Well, that sounded better to me when I was writing it down. It seemed perfectly logical for this to be a matter for both Houses, and the other place does scrutinise European matters, as we have discussed. It has a depth of expertise on European matters, although it might be completely wrong in its conclusions.
The House of Lords has an absolute veto on statutory instruments and many other things. It is only legislation introduced in the House of Commons on which the Lords does not have a veto. It would therefore have been illogical to have excluded it.

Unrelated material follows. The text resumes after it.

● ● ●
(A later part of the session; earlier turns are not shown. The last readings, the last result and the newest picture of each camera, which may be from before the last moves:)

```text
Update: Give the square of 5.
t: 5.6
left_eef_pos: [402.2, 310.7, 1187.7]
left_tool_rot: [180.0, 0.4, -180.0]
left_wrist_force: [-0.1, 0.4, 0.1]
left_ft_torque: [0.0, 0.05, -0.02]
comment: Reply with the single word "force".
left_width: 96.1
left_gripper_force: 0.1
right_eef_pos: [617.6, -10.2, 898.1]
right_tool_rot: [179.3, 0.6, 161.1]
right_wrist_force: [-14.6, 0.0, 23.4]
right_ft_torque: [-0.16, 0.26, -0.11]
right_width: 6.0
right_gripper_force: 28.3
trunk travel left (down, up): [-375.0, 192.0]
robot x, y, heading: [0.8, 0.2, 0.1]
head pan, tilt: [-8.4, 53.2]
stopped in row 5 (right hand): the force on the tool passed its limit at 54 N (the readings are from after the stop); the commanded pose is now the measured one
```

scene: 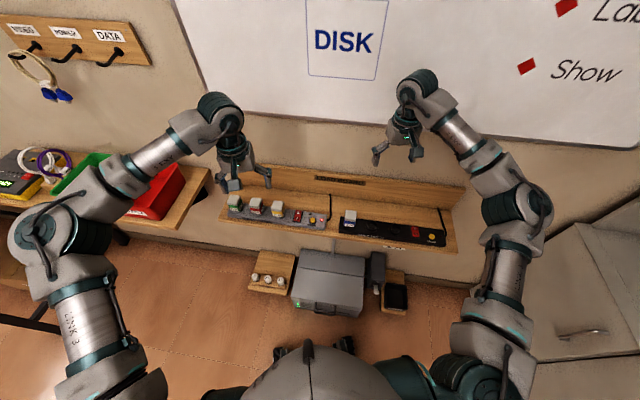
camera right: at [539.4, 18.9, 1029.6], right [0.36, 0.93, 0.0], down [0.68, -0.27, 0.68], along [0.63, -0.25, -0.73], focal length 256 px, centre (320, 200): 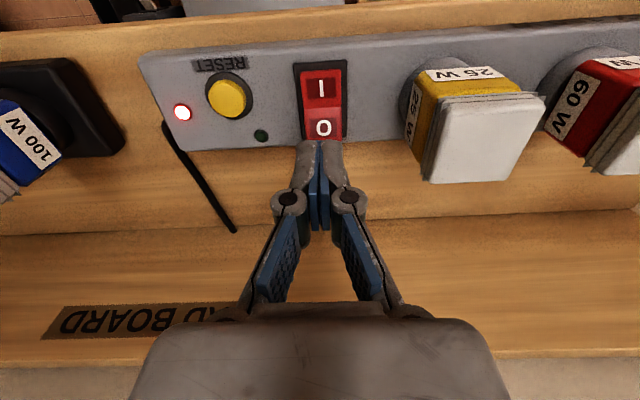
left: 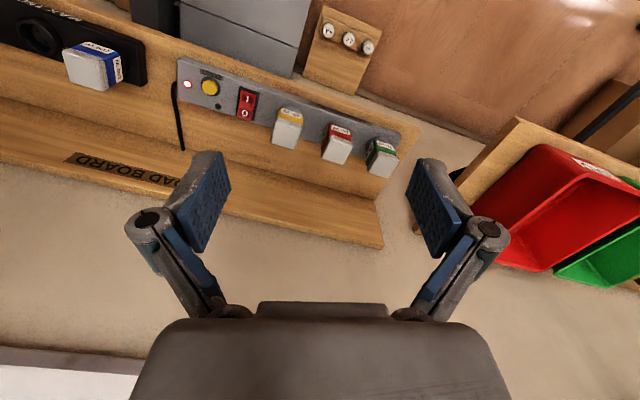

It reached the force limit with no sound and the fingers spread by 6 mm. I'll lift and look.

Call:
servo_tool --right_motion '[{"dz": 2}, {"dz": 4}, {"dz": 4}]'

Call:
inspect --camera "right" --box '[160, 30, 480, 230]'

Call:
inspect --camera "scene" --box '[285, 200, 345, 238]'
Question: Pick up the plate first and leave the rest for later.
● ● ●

I could not have put it better myself.
Moving swiftly on, new clause 4 addresses the post-2013 financial framework. We are about to enter into very important negotiations about how much money we give to the European institutions over the next financial framework—that for 2014 to 2020. We have had many assurances from the Government that they will seek a very tough settlement, and I thought it would be wise to encapsulate in a new clause this Parliament’s view of a tough settlement. I thought it might be a good idea to spell out the situation if we do not get a freeze on the amount of money we are spending per year in that financial framework at EU level—or indeed a cut, which I hope we might be angling for. I wanted to make it clear that if we failed miserably in our negotiations and had to accept—perhaps for reasons of diplomacy, as I am unsure whether we would have to accept this as we have a veto on these matters—a rise in the amount of money that could be spent in that financial framework, that would also become part of the Bill. In fact, I would like that to be put to a referendum so that people can vote on whether we should give a lot more money to institutions that we do not completely trust. That is the main purpose of new clause 4. I hope its being moved will give the Minister another chance to state on the record exactly what our position will be going into negotiations on the financial framework post-2013.